Robotics team creates and donates dog beds

The team constructed PVC pipe dog beds for Imagine Forever Homes in lieu of not being able to make electric cars for Variety Children’s Charity this year

Anna Owsley, Mill Valley News editor-in-chief

With the COVID-19 pandemic, the robotics team was unable to do their annual volunteer and service project for Variety Children’s Charity of Greater Kansas City— where they typically make and donate electric cars. As a result, robotics sponsors and club members have been searching for a new volunteer opportunity, which they decided this year would be to create dog beds out of PVC pipes for the charity Imagine Forever Homes. 

Club sponsor Pan Sheehan came across the opportunity from a friend seeking donated blankets and toddler beds for the non-profit animal shelter Imagine Forever Homes.

“[I thought] that’d be so cool if we could help out. So I researched a little bit like toddler beds, and most of them were all wood,” Sheehad said. “And I really thought about it – you know, our robot is made out of PVC pipe – and I was like, we could totally make PVC pipe beds.”

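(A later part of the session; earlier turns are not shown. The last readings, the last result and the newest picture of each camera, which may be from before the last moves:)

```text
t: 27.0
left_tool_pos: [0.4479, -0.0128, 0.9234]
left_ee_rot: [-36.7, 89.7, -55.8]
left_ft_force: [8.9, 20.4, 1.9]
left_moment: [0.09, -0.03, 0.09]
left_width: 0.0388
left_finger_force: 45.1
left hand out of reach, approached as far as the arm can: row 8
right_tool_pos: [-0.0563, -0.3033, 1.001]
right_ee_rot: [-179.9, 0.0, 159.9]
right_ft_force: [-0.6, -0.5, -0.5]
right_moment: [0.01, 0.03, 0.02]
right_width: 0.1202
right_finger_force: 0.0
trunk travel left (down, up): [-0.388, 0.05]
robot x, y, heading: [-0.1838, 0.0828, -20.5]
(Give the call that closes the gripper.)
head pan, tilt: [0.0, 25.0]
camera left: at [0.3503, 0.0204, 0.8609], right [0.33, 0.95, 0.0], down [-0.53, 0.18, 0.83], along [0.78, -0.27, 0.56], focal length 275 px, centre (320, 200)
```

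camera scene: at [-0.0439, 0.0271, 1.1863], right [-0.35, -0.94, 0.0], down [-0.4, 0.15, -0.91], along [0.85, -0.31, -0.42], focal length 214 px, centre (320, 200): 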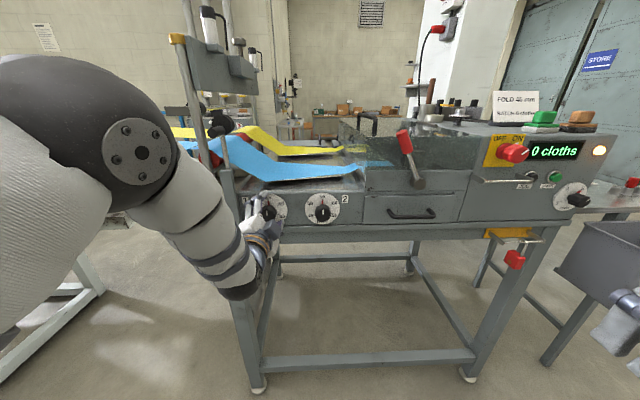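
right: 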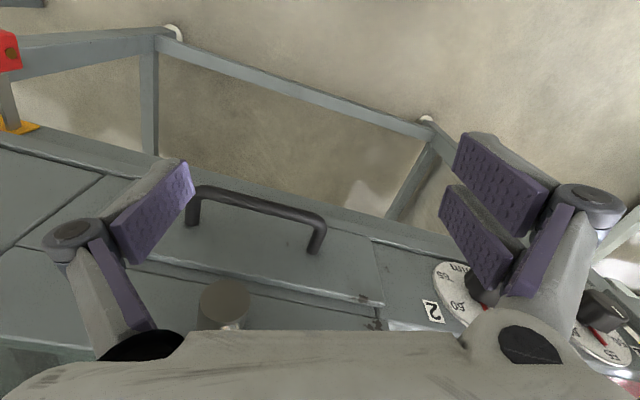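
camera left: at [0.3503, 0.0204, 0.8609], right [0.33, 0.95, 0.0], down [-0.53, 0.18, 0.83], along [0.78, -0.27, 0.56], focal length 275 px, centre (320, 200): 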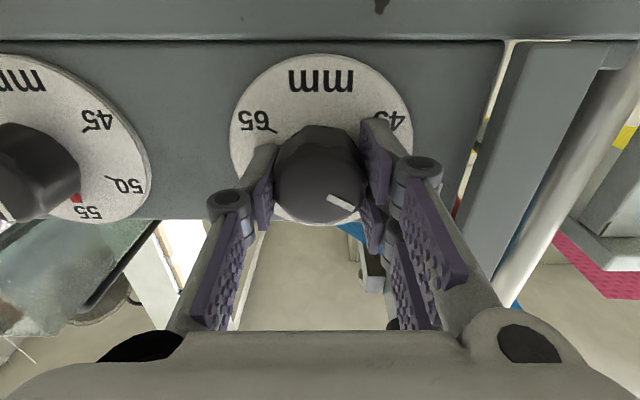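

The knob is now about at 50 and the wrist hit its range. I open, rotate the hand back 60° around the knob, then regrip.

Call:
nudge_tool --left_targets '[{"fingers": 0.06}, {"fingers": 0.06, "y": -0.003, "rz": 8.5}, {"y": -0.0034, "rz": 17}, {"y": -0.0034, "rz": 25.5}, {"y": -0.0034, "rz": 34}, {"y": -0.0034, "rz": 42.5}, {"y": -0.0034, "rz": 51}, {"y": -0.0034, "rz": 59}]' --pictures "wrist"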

Sheehan planned the project and got the team started with supplies.

“[My friend] said, ‘Whatever you can donate is great,’ so I just came up with a number of 10 beds and researched it a little bit to find out how much it costs and went and got the supplies, and the kids put them together,” Sheehan said.

The students were tasked with the actual construction work, according to Sheehan. 

“One of the things they had to do was figure out how long to make each of the [bed] sides,” Sheehan said. “Once they figured out the measurements, then a couple people… put them together.”

According to junior Ryan Layton – a third-year team member – building dog beds this year is a new facet of Robotics’ tradition of charity projects.

“We typically try and get involved with a charity organization each year,” Layton said. “Last year, we got involved with an organization where we built cars for kids – little toy cars – for kids who had disabilities.“

The car project – done in collaboration with Variety, the Children’s Charity – had been Robotics’ staple activity for the past few years, according to Sheehan.

“What we [did was] modify electric cars for disabled kids – we did that last year and the year before,” Sheehad said. “And so what we do is we take a car, like a remote control car for a toddler basically, and then we modify … so they can ride their bikes over differently.”

The reason for this year’s switch up was, in large part, COVID-19.

“Because of COVID, we can’t really get hands-on with other people – like, for example, with the cars – we could see the kids and  interact with them, but this year we can’t build stuff and send it off,” Layton said.

Layton has appreciated the opportunity to continue helping the community despite COVID-19 by donating their creations.

“It allows us to help other people and dog shelters where they might not be able to afford stuff that we can build,” Layton said.